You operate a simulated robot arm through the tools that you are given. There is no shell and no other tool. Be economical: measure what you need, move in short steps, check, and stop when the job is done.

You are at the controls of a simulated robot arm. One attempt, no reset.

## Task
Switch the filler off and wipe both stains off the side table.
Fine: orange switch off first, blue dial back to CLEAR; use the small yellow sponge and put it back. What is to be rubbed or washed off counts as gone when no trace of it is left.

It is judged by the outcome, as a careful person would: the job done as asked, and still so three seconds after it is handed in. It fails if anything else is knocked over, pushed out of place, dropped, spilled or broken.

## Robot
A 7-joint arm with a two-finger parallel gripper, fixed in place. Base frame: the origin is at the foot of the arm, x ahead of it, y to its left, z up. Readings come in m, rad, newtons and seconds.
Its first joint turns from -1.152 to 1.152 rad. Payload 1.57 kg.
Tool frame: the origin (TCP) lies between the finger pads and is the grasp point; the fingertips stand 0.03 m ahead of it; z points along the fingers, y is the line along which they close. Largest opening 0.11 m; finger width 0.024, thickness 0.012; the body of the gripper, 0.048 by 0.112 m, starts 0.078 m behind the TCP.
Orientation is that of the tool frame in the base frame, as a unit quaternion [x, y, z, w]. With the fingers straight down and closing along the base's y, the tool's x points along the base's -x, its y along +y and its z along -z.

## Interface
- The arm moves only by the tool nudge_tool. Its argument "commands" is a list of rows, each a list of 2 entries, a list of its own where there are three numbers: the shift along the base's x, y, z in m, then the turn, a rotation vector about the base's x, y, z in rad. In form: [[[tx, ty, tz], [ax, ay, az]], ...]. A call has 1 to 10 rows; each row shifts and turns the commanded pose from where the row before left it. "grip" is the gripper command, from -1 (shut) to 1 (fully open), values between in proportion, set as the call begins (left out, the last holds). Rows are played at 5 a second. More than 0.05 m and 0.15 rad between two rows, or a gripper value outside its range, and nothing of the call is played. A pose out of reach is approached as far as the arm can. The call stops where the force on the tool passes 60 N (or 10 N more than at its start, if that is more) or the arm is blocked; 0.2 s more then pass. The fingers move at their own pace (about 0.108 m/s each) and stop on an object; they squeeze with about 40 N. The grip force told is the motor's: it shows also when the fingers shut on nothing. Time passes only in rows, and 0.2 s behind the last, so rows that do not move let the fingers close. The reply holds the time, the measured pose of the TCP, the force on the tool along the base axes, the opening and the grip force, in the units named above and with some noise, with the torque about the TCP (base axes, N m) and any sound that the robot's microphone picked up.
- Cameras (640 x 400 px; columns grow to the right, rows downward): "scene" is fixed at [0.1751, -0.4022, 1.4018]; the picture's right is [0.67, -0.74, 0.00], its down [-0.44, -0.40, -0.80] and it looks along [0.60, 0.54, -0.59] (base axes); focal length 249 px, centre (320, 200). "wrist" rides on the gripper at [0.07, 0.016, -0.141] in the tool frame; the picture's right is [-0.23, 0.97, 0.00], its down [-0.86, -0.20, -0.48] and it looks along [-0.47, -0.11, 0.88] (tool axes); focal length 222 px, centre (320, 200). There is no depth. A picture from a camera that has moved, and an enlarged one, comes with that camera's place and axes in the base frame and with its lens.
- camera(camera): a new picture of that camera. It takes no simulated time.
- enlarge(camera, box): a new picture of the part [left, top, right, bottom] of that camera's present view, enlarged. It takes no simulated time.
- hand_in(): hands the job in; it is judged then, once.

------------------------

▶ Task description: Which lines of the data include "origin"? Copy each of them.

▶ Answer to this exercise:
A 7-joint arm with a two-finger parallel gripper, fixed in place. Base frame: the origin is at the foot of the arm, x ahead of it, y to its left, z up. Readings come in m, rad, newtons and seconds.
Tool frame: the origin (TCP) lies between the finger pads and is the grasp point; the fingertips stand 0.03 m ahead of it; z points along the fingers, y is the line along which they close. Largest opening 0.11 m; finger width 0.024, thickness 0.012; the body of the gripper, 0.048 by 0.112 m, starts 0.078 m behind the TCP.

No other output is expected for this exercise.